Michigan music festivals are where it’s at. Because Michigan does it well – music, beer, farms, food, and light – all the lovely light. Earthwork Harvest Gathering is an unusual soft-spot for me. I’ve been going for years, and when Kora was very young, we’d join for a pre-season gathering of families – centered on music, food, and community. This festival is simply a scaling up of that. Community at it’s core, food to sustain, over 120 bands on four stages to entertain, all your friends to share it with, and a rustic, working farm as the host to it all. Hello, Michigan.
Kora and I headed south across the Mackinaw bridge on Thursday, ski box and back seat packed with instruments, photo gear, camping shit, and all the veggies Robyn packed for our 7 hour journey. My mission for the weekend was to visually document for the festival, and post in near real-time to social feeds. Her mission was to make music, help post to social, and run the youth performance – all with her partner in crime and bandmate, Ani, who was just an hour behind us. We arrived in darkness, got branded with wristbands by unusually awake volunteers, and made our way by parking light and headlamp through the fields to setup camp. We led Ani, her dad Matt and brother Ints through the same, and celebrated our Thursday night with whiskey and the beer I bought at the gas station after nearly running out of fuel on the way in.
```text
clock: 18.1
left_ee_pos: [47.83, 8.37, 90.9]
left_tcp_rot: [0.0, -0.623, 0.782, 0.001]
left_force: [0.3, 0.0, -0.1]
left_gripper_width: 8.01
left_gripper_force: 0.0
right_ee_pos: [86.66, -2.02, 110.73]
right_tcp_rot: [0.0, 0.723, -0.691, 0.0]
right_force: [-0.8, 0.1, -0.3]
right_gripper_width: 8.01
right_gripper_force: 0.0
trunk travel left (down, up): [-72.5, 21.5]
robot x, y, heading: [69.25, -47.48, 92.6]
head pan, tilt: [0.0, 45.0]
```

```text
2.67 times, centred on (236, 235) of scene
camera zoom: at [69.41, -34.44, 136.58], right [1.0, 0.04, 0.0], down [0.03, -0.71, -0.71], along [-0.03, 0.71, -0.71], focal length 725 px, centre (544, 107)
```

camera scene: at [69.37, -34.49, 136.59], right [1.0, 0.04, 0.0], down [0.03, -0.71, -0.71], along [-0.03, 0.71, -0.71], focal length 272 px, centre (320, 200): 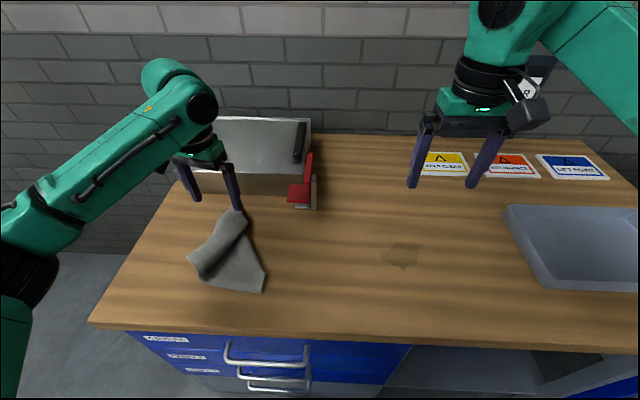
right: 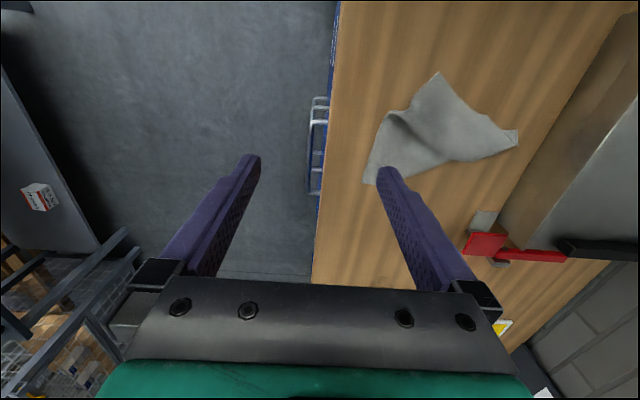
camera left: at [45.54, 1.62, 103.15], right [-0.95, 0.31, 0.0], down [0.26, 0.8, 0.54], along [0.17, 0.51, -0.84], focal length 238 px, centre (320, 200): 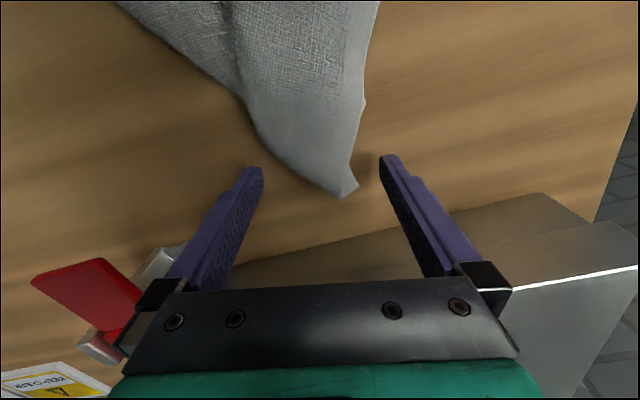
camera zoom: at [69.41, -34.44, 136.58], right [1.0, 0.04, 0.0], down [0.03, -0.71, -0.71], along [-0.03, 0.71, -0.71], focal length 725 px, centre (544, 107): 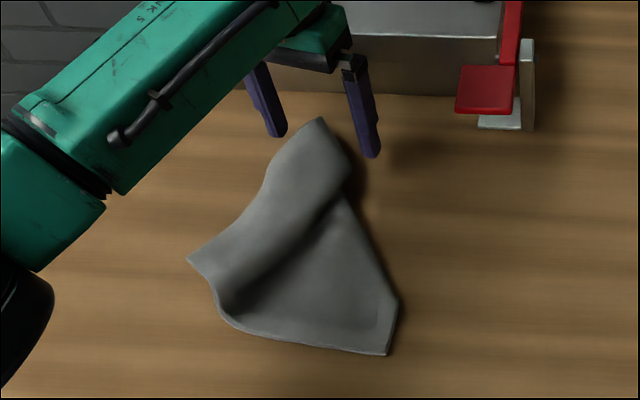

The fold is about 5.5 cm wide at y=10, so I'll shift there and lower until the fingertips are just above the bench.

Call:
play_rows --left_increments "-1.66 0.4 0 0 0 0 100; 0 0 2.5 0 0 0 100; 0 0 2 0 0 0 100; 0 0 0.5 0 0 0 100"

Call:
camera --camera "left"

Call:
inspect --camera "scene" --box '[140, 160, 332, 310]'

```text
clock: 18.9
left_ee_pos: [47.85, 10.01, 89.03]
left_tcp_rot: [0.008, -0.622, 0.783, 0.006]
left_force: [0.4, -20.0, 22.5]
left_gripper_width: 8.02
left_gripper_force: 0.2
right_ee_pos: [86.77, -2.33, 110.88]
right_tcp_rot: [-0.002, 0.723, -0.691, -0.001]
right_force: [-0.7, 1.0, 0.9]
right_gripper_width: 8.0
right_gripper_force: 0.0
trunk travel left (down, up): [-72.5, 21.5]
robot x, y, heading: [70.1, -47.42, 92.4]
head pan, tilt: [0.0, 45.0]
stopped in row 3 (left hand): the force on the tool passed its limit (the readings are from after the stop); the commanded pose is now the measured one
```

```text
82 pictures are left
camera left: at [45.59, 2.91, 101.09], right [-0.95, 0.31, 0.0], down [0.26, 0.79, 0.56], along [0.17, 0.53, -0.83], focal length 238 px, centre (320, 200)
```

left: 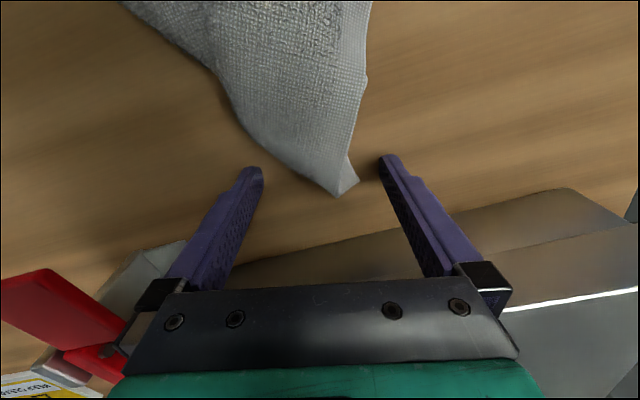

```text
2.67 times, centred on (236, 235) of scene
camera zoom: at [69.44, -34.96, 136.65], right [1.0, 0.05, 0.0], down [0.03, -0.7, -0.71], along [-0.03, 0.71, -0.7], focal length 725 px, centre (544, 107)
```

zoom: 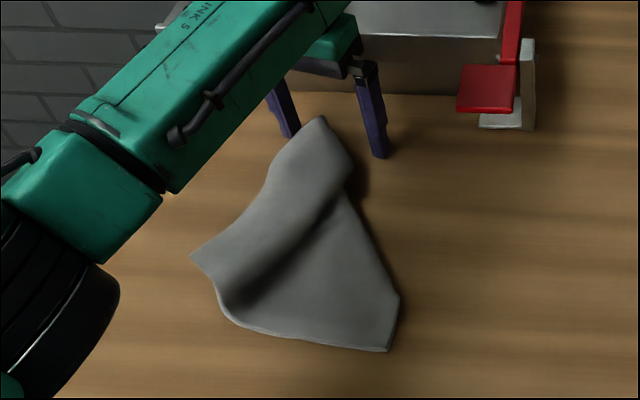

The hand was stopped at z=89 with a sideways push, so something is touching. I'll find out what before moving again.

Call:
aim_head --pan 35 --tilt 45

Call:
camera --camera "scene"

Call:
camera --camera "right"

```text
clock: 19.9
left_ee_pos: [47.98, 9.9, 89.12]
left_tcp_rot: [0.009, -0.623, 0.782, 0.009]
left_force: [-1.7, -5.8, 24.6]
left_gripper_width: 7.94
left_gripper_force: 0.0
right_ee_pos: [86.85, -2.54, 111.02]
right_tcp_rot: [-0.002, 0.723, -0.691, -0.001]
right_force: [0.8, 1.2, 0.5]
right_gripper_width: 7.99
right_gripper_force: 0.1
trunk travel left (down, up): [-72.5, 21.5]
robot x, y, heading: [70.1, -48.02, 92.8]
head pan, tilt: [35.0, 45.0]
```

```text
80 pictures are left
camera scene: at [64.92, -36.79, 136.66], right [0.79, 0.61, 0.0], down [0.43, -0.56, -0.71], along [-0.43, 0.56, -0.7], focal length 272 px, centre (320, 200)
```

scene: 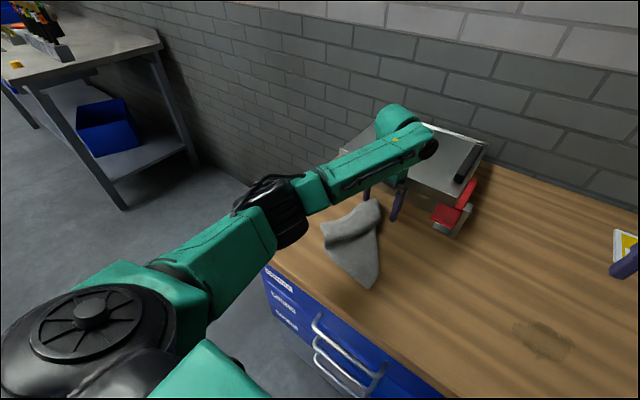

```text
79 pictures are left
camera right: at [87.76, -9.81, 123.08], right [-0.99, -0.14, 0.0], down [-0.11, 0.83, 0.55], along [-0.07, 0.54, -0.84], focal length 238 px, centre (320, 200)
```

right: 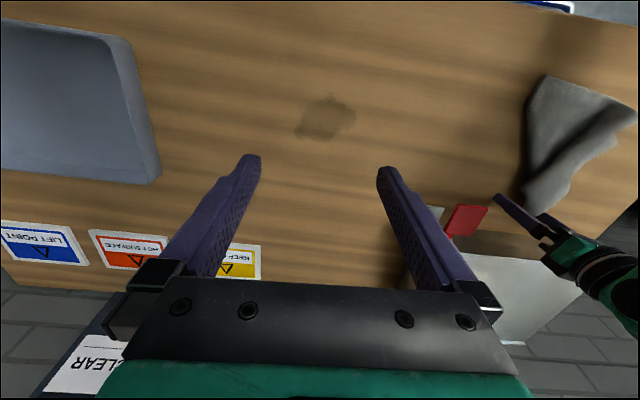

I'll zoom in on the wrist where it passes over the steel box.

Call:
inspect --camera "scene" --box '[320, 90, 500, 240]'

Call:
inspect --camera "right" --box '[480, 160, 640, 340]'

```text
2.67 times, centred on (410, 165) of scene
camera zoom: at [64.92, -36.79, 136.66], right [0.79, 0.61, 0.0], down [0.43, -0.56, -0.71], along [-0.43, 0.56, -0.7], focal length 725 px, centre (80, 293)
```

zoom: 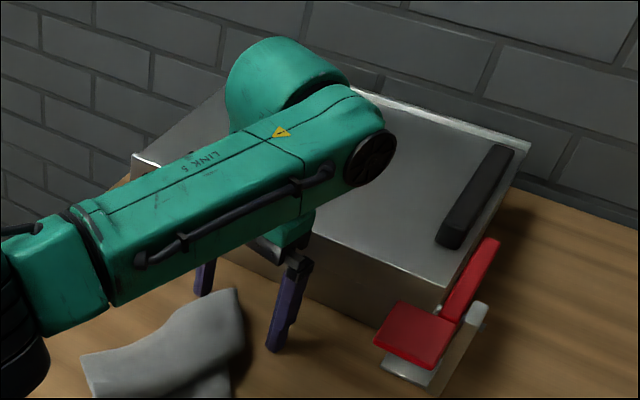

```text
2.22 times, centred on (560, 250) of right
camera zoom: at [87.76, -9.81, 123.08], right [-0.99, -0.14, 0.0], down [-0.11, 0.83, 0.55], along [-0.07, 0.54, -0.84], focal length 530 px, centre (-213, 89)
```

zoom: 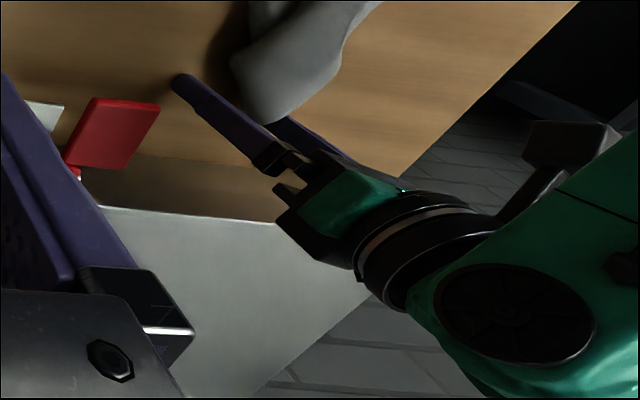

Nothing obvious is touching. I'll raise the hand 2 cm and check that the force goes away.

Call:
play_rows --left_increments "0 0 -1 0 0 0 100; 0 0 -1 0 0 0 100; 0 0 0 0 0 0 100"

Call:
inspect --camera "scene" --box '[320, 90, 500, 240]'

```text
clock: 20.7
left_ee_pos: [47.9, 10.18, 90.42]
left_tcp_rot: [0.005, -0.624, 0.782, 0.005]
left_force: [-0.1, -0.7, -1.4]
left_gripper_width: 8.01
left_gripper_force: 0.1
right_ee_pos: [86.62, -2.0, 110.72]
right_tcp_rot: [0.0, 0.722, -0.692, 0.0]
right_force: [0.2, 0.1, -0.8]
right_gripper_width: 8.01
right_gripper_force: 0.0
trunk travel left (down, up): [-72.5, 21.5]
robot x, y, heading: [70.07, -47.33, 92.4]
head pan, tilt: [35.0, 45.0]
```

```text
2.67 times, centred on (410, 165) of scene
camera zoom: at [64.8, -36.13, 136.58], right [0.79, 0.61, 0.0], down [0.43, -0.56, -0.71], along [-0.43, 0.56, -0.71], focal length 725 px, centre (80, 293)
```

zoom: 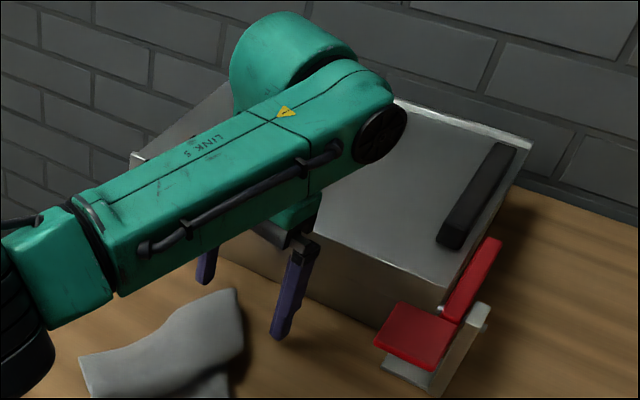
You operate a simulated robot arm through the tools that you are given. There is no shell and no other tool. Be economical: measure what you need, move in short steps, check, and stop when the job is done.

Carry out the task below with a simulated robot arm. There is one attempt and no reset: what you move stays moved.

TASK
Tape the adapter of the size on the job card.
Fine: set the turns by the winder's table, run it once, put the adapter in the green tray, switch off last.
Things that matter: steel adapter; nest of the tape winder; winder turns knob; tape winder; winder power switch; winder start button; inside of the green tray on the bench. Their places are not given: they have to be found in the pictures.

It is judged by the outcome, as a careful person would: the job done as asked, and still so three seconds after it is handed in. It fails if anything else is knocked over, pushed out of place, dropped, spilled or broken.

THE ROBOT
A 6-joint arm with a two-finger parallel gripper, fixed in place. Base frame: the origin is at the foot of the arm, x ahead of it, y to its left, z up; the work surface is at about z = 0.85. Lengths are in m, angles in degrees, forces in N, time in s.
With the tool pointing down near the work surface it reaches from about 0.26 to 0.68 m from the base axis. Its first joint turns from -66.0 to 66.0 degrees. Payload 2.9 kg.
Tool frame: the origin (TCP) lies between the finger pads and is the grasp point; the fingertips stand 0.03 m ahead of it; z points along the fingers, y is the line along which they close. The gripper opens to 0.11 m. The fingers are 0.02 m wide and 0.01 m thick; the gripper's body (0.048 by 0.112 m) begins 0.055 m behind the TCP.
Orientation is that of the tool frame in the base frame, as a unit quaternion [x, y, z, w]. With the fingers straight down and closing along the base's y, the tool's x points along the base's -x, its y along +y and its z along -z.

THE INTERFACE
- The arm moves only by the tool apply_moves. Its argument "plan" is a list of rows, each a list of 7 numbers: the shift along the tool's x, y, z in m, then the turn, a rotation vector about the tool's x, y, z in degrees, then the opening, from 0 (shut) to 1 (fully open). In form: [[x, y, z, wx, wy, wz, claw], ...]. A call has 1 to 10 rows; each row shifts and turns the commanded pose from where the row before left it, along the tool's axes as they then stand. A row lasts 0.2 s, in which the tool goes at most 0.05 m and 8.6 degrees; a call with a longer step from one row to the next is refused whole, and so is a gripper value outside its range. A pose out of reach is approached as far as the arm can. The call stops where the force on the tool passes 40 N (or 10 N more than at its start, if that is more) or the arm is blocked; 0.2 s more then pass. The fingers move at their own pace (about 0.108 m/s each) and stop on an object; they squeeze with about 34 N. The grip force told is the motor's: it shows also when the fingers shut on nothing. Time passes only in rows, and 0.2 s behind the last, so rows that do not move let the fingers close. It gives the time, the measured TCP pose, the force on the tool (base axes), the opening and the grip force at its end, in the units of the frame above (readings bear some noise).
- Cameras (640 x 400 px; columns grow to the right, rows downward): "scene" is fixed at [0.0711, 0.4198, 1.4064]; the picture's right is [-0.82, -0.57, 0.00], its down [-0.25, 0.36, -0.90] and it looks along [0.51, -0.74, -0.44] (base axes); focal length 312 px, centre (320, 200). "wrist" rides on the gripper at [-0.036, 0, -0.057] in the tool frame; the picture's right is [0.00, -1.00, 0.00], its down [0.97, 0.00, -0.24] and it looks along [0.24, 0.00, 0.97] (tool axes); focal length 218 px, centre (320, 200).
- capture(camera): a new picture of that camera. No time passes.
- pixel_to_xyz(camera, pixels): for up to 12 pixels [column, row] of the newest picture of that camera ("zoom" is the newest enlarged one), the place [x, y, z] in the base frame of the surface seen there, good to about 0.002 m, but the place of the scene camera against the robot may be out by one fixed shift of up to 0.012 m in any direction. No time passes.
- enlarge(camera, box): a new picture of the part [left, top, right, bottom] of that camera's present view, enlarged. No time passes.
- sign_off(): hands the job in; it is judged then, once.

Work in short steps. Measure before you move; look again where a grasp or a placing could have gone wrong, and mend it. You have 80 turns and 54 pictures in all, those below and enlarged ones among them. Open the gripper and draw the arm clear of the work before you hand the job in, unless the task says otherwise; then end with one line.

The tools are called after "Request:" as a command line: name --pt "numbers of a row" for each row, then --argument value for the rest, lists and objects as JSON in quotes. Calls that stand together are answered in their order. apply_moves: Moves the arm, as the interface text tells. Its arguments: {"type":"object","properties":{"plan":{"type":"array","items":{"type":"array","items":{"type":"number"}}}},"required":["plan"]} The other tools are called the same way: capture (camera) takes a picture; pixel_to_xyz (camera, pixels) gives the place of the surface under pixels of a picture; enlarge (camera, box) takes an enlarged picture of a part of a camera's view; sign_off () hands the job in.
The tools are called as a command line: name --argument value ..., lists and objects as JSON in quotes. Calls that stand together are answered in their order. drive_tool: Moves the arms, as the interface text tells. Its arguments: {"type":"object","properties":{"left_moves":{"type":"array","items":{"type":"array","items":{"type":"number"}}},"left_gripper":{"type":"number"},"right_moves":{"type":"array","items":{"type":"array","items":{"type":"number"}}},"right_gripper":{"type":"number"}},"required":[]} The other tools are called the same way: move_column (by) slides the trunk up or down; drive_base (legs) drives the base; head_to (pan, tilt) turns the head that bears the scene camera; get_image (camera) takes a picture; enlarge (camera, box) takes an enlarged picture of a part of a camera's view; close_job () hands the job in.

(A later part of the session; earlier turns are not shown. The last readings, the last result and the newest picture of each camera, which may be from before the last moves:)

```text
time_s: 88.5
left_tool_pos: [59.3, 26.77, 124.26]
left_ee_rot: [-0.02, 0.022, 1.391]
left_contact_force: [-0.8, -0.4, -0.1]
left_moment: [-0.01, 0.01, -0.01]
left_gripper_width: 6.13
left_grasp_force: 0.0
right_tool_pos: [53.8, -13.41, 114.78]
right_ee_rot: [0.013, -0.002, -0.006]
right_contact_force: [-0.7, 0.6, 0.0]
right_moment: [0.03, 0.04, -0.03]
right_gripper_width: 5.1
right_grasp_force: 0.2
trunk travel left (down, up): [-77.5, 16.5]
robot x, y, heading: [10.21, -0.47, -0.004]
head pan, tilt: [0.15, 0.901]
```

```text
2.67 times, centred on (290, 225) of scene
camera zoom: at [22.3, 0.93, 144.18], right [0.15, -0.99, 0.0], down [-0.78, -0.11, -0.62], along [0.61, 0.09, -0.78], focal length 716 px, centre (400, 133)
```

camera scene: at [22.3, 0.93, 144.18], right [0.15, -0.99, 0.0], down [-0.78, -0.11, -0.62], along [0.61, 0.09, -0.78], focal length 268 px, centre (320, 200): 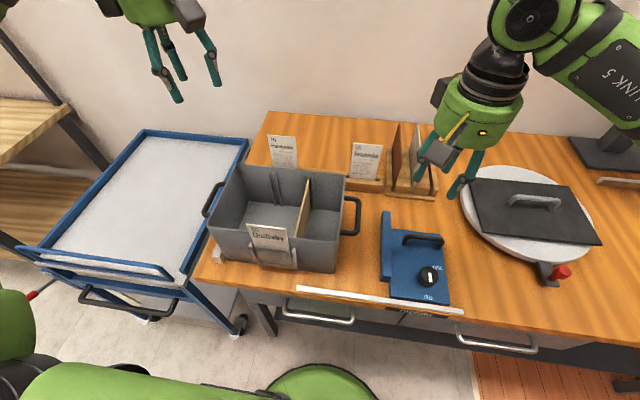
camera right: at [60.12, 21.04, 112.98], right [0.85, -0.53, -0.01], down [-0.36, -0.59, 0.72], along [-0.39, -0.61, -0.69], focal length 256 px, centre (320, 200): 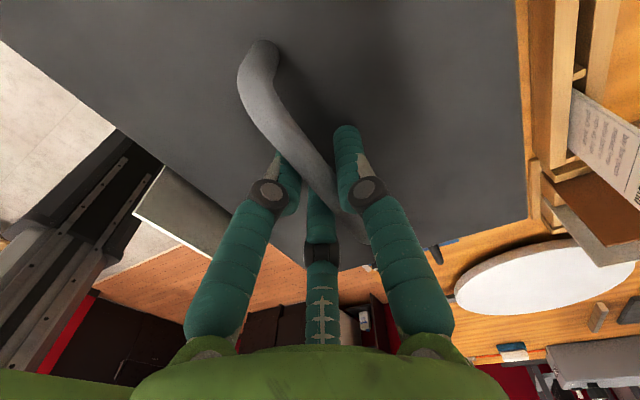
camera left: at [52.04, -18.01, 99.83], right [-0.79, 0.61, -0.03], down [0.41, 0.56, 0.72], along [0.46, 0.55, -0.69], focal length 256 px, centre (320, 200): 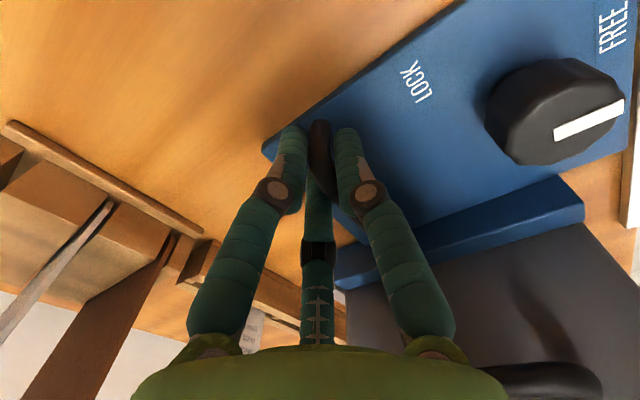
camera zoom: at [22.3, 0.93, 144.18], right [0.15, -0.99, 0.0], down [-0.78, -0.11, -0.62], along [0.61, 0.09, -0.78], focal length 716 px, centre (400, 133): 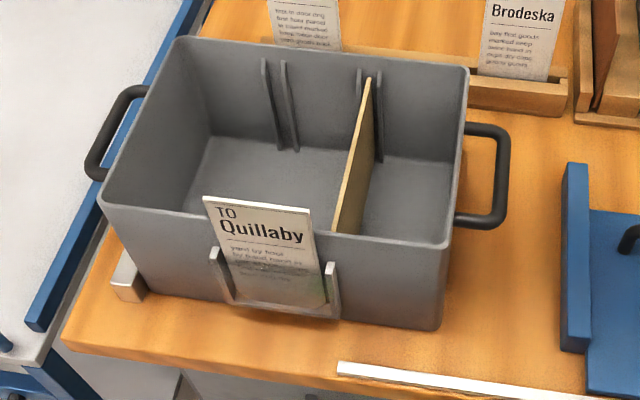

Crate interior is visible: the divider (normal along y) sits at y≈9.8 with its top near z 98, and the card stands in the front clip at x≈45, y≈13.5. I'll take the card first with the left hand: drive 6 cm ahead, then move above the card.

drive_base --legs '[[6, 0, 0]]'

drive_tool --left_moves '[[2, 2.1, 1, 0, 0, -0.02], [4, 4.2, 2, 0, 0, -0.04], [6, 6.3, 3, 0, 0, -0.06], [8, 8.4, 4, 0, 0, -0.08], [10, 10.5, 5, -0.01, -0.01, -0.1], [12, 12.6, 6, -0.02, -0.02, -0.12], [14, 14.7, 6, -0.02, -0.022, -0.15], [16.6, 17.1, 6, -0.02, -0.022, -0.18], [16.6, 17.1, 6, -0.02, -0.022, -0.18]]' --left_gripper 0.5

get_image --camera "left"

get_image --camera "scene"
On Friday morning I took a shower under a hose in the field and left my kid with a fiddle and a tent for the day as I shot a wedding down in Grand Rapids. I returned around midnight to kiss her goodnight and shoot as much as I could for the next couple hours. There was no shortage of this – the Market stage in particular was kicking with the Carolina Catfish, Madelyn Grant on Cedar, and Gregory Stovetop. Holy Friday. Saturday was a blur of the same. Stage after stage of music, sunshine, friends, food, and farm life. Ani and Kora performed two of their originals from their newly released EP on Hill Stage, brought the teens together to collaborate on a song for a Sunday performance, and later joined Brotha James and co. on stage. I settled regularly in a small house serving as operations headquarters, processing and uploading content, filling my water bottle alternately with water and whatever goodness Shorts Brewing had donated to the cause. Sunday was much the same – coffee made by camping partner Matt, food made by volunteers in a kitchen filled with farm-fare, and a field, barn, and more field filled with music to make you shout, dance, and cry simultaneously. Speaking of crying, I cried less than I usually do at Chris Dorman’s closing performance in the barn. I literally sobbed last year and wasn’t going to repeat that, mostly because it’s really hard to shoot when you can’t see through your own tears.
Monday morning, after I sent my teenage daughter home with our friends and prepared to head to Detroit for more work, I was dragging my feet – not wanting to leave this oasis of friends and the feelings that surround this place. As someone refilled my coffee, she asked what few experiences most defined my weekend. At first I didn’t know where to start, and then it was easy.
Watching my 14 year old daughter perform multiple times on stage with her girlfriend Ani – my daughter who came to this farm as a toddler, who has been mentored and inspired by this community – was an easy first pick.
Another highlight was the opportunity to photograph John Sinclair as he was interviewed by Andrew McFarlane on the farmhouse porch. “How did you feel having John Lennon write a song about you?” he asked. John took a long drag on his jay, laughed and replied, “You need some better questions. How the fuck do you think it felt?”
My most visual and emotional highlight was during May Belle‘s Sunday afternoon set. I had been watching the radar, thinking we’d get a burst of Michigan storm-front, and as May’s hat blew off her head into my hands, a shower of yellow leaves fell across the audience. Brooke Hall was on her feet, hands and face to the sky in an emotional, cathartic moment. The sky opened up and only complimented May’s set. I took shelter on the stage behind her and she finished on her back with Aretha Franklin. Yeah. That was a highlight for sure. Thank you to Seth, to Andrew, to every volunteer, artist, vendor, and musician who gave it all weekend. Wow.
And enough already. I’m not a writer. I’m a photographer. Here are the goddamn photos.
Just spectacular
Thanks for sharing your amazing collection of photographs. I feel like I’m there again. That moment on Sunday when the rain came near the end of May’s set was magical.
Very nicely done; I think you’ve convinced me to attend next year.